Excerpt:

━━━━━━━━━━━━━━━━━━━━

Long Weekend Leads to Little Work

It was a holiday, right?
I’m using that as an excuse for my slow-ish return to my normally stringent work schedule. In the interest of giving myself a break in that respect I do have to say that I had my boys to myself from pretty much Friday through yesterday. I love spending time with my kids so you’ll never hear me complain about getting extra time with them. We spent the weekend watching movies, playing games, having friends over to visit, and the obligatory Memorial Day cookout. Outside of a little house cleaning and laundry there was almost no other “constructive” activity. In my opinion that’s how holidays are supposed to be spent.

Last night I got back into the studio and was surprised at my own fervor. I turned on the tunes and within minutes “Pursuance” from John Contrane’s “A Love Supreme” drop-kicked me into the single-minded state I require to work (here’s a portrait I did of him some years back). Some nights it’s like being possessed. I know I’ve written on this subject before so I’ll spare you, but last night was one of those nights.

━━━━━━━━━━━━━━━━━━━━

Material provided:
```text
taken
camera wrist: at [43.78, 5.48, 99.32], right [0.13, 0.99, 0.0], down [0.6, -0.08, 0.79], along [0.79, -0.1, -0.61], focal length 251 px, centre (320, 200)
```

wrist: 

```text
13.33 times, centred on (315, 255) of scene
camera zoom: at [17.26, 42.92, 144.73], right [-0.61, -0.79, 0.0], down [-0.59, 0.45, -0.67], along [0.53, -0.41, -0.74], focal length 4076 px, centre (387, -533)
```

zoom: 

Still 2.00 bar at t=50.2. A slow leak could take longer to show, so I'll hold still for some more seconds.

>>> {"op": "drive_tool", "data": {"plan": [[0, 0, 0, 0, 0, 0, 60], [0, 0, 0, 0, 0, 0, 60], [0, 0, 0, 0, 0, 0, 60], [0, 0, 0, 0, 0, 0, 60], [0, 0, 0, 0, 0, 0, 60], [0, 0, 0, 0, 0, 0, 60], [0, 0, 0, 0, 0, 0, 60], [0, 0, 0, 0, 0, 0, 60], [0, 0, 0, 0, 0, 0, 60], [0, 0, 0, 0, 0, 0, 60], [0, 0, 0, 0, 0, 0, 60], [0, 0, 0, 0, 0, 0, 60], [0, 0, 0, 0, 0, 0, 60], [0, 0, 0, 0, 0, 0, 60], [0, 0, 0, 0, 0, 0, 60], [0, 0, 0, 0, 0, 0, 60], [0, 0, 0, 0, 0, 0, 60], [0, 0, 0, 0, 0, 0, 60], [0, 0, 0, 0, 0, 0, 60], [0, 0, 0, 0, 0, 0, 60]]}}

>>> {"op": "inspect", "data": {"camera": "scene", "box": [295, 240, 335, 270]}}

━━━━━━━━━━━━━━━━━━━━

To-do list:
1. Write out the excerpt from "Long Weekend Leads" to "to be spent.", both included.
2. Produce the text that comes next in the excerpt.

Answers for this exercise:
1.
Long Weekend Leads to Little Work

It was a holiday, right?
I’m using that as an excuse for my slow-ish return to my normally stringent work schedule. In the interest of giving myself a break in that respect I do have to say that I had my boys to myself from pretty much Friday through yesterday. I love spending time with my kids so you’ll never hear me complain about getting extra time with them. We spent the weekend watching movies, playing games, having friends over to visit, and the obligatory Memorial Day cookout. Outside of a little house cleaning and laundry there was almost no other “constructive” activity. In my opinion that’s how holidays are supposed to be spent.

2.
All that aside here’s the latest update. Lately I’ve been thinking more about the relationships of the characters to each other and the viewer. In most of my paintings the figures are solitary and standing with their back to the viewer. Even in compositions with many figures situated in close proximity to each other they all seem to be on their own. There are some notable exceptions, but more often than not they’re solitary. It says something about the artist frame of mind. I think it also says something about our current state of mind as human beings. Each one of us can communicate to such a broad audience, but ultimately no matter how much social networking, etc a person gets involved in it’s no substitute for real face-to-face interaction. When faced with such interaction many social networkers are at a loss, or are unable to distinguish between the online personality and the person in front of them.

We plug in… We tune out.

I try to use social network in a way that gets me involved with people directly. I like to meet new people and get to know them. At the same time i’m an observer. A voyeur. A perennial fish-out-of-water. Reconcile that.

How do you rank yourself? Are you a social networker? Do you press the flesh? Do you sit and play WoW and eat cheesy-poofs?

What do you do that keeps you from turning into a shut-in?

Cheers,

R

~ by Robert L Reeves on May 26, 2009.

One Response to “Long Weekend Leads to Little Work”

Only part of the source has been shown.